HÁ TEMPO DE CHORAR E TEMPO DE RIR


Este texto é de propriedade  e autoria do Dr. Carlos Pinto e foi publicado originalmente no Blog da COMIBAM. Siga o link abaixo;


ECLESIASTES 3:4

Anteriormente se pensava que as crianças não experimentavam momentos de depressão ou luto porque eram muito pequenas para entender que estavam experimentando uma perda emocional ou material. Foi Ana Freud quem argumentou que na infância se tem, sim, a capacidade de sentir emoções de tristeza, angústia ou pesar quando se vive perdas como: a morte de um ser querido, a morte de seu mascote e até a perda de um brinquedo ou de amizades que foram muito importantes para elas.

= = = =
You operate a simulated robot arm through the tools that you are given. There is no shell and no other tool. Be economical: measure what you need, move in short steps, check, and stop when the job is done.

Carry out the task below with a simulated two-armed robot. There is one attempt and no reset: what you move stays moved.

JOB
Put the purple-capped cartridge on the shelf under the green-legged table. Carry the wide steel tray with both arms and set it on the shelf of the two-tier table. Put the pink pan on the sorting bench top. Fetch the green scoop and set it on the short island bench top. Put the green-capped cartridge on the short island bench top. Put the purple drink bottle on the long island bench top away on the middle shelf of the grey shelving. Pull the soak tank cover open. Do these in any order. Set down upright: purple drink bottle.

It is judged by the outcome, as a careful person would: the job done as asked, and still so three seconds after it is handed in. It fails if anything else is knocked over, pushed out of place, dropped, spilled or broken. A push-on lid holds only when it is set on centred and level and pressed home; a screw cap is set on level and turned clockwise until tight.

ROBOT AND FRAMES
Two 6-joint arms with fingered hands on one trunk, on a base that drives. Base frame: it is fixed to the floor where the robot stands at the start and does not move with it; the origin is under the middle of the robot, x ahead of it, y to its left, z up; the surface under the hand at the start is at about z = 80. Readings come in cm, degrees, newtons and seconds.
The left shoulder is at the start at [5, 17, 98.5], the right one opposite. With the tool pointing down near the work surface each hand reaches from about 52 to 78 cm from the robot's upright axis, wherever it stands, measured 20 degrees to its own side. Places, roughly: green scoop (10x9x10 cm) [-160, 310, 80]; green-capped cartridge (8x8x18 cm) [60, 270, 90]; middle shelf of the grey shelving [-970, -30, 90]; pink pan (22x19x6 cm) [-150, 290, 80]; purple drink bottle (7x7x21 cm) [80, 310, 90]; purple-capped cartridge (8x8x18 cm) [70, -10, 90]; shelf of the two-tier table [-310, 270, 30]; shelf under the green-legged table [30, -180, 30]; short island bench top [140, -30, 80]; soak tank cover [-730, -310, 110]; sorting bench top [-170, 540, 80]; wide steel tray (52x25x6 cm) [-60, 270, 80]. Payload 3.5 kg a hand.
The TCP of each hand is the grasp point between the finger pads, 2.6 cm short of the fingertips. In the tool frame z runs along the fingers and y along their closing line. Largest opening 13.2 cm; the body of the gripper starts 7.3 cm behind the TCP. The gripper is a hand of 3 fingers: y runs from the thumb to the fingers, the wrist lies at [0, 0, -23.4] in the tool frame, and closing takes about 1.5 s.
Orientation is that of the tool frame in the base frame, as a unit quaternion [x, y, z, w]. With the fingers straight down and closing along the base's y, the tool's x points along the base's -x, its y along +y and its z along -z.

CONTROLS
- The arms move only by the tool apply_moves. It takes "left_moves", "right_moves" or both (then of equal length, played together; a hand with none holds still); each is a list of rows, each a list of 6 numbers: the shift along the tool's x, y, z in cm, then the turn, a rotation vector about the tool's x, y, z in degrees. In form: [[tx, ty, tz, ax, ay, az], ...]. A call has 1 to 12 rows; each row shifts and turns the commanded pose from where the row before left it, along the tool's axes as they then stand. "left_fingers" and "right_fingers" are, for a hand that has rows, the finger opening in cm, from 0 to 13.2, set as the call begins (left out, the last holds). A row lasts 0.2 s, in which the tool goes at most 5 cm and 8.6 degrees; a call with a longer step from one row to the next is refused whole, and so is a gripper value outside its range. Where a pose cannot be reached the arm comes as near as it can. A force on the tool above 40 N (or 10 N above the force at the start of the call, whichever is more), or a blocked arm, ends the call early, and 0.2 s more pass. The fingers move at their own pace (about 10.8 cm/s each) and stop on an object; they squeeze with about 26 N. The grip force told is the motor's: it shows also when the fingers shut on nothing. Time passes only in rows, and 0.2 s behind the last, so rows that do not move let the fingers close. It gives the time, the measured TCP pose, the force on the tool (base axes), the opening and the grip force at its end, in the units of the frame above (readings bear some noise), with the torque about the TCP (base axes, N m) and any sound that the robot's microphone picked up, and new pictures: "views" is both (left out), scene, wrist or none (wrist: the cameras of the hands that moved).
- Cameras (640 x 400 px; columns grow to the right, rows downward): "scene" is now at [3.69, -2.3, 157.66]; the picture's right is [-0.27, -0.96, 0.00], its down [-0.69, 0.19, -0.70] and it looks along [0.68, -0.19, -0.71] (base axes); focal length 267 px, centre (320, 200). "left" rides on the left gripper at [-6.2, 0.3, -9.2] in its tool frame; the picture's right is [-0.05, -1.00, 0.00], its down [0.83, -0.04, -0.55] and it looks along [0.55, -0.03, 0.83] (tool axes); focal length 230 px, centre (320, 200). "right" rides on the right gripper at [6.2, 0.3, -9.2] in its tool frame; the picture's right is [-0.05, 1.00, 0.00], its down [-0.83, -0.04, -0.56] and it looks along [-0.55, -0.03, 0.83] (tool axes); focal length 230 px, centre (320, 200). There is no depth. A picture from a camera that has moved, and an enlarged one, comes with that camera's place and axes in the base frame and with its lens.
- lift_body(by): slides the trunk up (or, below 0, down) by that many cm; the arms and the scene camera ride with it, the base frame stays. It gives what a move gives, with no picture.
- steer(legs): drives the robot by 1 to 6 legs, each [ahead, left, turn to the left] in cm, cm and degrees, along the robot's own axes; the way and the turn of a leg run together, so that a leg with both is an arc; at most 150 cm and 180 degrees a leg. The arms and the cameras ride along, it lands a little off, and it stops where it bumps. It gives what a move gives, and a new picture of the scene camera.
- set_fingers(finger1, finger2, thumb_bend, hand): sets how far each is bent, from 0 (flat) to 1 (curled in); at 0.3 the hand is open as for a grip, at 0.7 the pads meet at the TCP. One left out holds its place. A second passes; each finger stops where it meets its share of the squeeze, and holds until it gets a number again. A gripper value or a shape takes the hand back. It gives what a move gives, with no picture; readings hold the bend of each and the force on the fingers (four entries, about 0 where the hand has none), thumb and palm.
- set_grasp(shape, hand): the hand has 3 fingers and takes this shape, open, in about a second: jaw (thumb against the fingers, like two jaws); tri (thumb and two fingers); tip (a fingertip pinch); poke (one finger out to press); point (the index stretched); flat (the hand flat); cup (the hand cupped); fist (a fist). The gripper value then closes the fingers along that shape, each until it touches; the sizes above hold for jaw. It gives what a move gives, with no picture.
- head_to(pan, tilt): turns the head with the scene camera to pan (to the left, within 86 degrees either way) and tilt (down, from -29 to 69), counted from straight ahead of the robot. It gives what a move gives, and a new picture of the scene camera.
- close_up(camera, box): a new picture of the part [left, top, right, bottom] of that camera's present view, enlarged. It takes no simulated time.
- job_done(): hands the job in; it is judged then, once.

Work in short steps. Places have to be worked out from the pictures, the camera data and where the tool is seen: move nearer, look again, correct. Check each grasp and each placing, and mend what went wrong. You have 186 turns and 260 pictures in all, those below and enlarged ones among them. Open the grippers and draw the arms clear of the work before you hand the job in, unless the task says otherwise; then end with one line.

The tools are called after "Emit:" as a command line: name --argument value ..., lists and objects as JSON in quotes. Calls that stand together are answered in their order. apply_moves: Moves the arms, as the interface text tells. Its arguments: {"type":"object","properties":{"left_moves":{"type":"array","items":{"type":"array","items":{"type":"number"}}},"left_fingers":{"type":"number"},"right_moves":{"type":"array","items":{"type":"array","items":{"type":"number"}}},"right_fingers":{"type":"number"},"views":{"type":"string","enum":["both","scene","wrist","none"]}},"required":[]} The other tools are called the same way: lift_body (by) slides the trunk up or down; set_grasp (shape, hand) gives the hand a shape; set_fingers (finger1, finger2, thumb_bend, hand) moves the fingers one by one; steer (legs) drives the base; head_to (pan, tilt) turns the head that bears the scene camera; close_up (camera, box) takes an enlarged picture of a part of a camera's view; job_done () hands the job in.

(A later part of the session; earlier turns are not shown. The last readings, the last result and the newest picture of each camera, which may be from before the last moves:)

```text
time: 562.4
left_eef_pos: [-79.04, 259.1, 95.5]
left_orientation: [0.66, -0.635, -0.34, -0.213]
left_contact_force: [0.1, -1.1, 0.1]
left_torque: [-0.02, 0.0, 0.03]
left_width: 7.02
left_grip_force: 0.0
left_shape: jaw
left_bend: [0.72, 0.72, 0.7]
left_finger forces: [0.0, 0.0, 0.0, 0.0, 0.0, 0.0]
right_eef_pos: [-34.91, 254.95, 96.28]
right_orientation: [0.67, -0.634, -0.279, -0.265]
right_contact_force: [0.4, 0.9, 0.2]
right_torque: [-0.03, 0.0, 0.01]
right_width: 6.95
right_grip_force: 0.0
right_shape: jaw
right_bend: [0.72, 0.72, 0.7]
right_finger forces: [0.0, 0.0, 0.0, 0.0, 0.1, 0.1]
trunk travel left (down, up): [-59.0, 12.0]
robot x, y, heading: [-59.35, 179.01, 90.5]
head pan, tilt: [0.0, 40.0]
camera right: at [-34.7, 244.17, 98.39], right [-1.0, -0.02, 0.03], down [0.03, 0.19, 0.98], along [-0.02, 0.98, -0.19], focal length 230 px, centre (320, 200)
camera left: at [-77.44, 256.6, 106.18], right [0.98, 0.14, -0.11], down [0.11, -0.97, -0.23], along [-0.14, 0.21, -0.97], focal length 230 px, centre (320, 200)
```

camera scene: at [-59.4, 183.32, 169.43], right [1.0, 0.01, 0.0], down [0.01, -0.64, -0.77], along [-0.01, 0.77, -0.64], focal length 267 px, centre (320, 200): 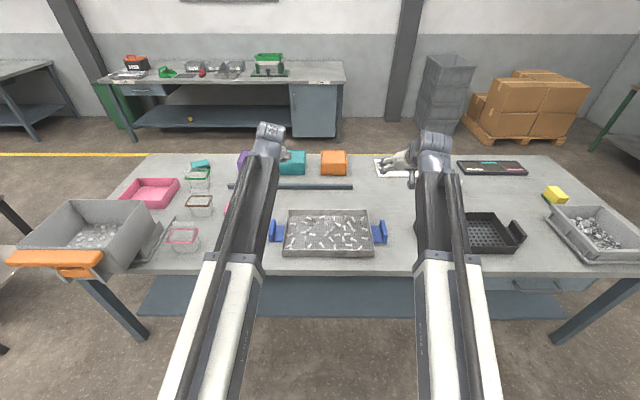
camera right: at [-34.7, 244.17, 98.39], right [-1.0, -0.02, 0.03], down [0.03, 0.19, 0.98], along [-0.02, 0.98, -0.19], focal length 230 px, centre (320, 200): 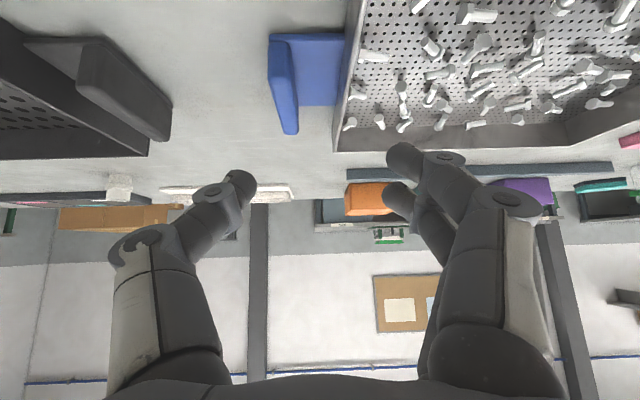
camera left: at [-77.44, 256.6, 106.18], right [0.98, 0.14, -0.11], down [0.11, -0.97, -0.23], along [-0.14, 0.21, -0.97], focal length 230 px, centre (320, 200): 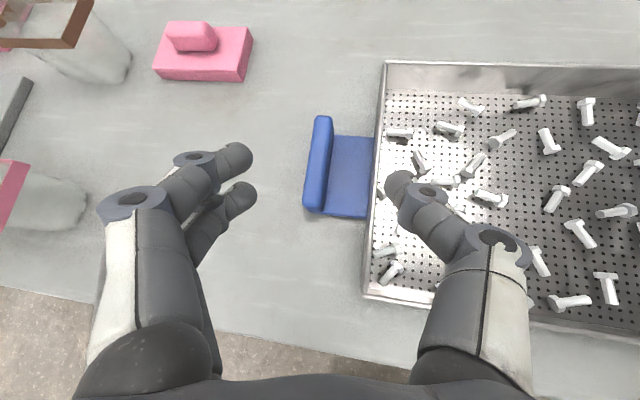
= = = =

PERDAS OU CONFLITOS NOS FILHOS DE MISSIONÁRIOS
Dentro da comunidade missionária faz falta continuarmos a nos conscientizar sobre a nova postura dos especialistas em saúde mental, os quais nos indicam que os momentos de perdas dos filhos não devem ser subestimados. Quando os pais não validam a dor ou pena que os filhos sofrem ao haver experimentado uma perda, provoca-se confusão neles ao não compreenderem porque os adultos não entendem o conflito que estão enfrentando, o que aumenta seu sentimento de tristeza.
Recordo-me que em uma família, numa de suas primeiras viagens missionários, os pais decidiram não levar todos os brinquedos do filho de 5 anos. Para evitar pagar excesso de bagagem, decidiram escolher uns brinquedos e deixar os demais para as crianças da igreja que frequentavam. Ao chegarem no país onde serviriam, desempacotaram suas coisas e o filho notou a ausência de alguns brinquedos que, para ele, tinham maior significado que aqueles que os pais haviam trazido. Como era de se esperar, o filho entrou em um quadro de raiva e de dor por estar em um país desconhecido, onde sua casa já não era sua casa, onde seus amigos já não estavam e seus brinquedos mais apreciados não tinham sido trazidos. Seus pais pensaram que este momento de desconsolo passaria rápido, mas passaram-se os anos e o menino não esqueceu esse difícil momento de dor. E quando o menino chegou à adolescência reclamou com seus pais o fato de não terem perguntado a ele que brinquedos eram mais importantes para levar e por não terem entendido a grande dor que sentiu por este incidente.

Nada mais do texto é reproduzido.